Provide the original wording of the passage given from "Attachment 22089" as far as "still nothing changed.".

* BEGIN PASSAGE GIVEN *

I am facing a problem with my simulation. I try to simulate a particle within a tubeflow. It is a steady state problem. The velocity profile works perfectly, but all my simulations lead to pressure jumps around the particle and on the surface of the particle. They seem to be caused by the non-orthogonality of the mesh, because they only appear near the particle where the mesh changes.

Attachment 22088

Attachment 22089

I tried different things to solve this problem.
First I raised nNonOrthogonalCorrectors to 2, 3, 5 and even 15, but the problem still appeared.
I also changed in fvschemes sngradschemes and laplacianschemes from “corrected” to “limited 0,333”, but still nothing changed.
Last I changed the solver for p (GAMG-->PCG), but there were still pressure jumps.

I use simpleFoam as a solver and I attached the fvschemes, fvsoluten, controldict and the result of the checkMesh to this post.

* END PASSAGE GIVEN *
* BEGIN DATA SHOWN *

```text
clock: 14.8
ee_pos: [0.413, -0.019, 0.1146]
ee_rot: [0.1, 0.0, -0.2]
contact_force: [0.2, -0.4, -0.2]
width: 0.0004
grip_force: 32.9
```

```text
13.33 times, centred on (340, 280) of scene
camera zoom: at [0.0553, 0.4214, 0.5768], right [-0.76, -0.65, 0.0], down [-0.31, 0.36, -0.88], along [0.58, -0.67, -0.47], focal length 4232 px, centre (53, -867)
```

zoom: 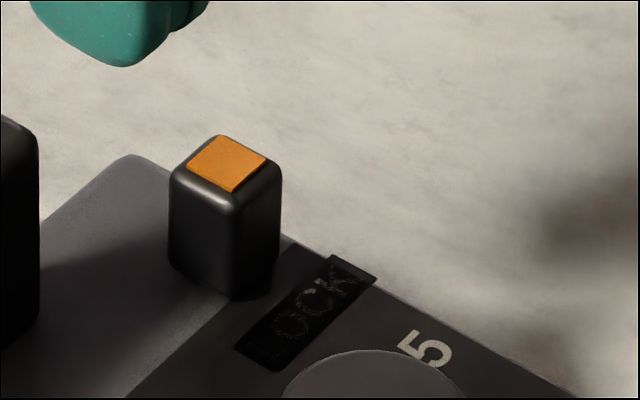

* END DATA SHOWN *
* BEGIN DATA SHOWN *

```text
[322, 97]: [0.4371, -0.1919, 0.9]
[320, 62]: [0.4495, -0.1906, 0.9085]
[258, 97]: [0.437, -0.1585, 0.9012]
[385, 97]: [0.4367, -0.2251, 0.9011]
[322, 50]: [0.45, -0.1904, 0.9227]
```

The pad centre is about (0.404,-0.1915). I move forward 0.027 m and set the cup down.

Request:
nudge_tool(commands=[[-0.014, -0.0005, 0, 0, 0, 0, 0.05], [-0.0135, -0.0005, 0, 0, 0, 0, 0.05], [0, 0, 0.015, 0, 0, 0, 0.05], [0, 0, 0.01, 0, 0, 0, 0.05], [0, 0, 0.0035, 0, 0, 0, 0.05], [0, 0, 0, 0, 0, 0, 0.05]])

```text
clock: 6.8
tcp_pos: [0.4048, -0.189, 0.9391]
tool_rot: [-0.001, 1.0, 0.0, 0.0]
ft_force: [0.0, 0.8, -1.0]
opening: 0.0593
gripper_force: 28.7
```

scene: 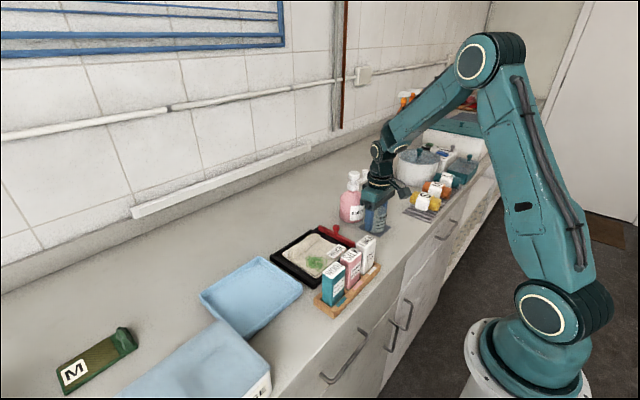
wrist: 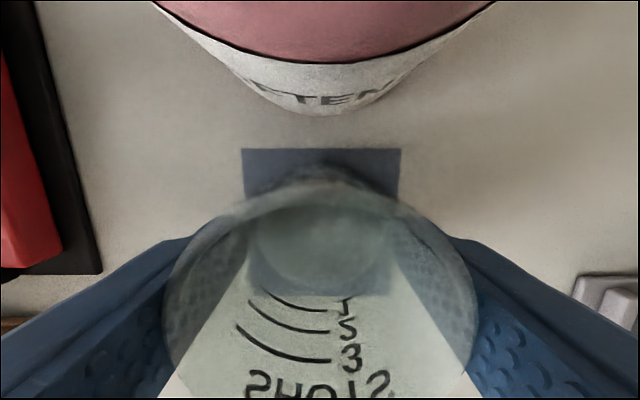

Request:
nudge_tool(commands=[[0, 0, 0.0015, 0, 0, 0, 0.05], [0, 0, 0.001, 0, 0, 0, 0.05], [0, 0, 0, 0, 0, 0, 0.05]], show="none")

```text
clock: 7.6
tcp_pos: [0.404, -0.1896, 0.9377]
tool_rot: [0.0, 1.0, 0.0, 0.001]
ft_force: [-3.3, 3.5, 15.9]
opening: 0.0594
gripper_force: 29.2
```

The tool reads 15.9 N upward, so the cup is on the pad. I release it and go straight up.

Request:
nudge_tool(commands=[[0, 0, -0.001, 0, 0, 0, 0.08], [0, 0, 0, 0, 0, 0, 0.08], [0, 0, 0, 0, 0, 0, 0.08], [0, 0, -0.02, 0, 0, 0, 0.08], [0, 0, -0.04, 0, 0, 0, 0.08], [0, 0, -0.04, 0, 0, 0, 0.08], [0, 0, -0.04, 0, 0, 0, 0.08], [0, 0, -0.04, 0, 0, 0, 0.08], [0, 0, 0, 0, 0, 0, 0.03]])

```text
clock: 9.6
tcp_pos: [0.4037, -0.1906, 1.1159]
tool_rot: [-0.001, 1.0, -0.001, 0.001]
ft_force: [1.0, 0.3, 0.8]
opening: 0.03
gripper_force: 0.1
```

* END DATA SHOWN *

## CORRECT RESULT
Attachment 22089

I tried different things to solve this problem.
First I raised nNonOrthogonalCorrectors to 2, 3, 5 and even 15, but the problem still appeared.
I also changed in fvschemes sngradschemes and laplacianschemes from “corrected” to “limited 0,333”, but still nothing changed.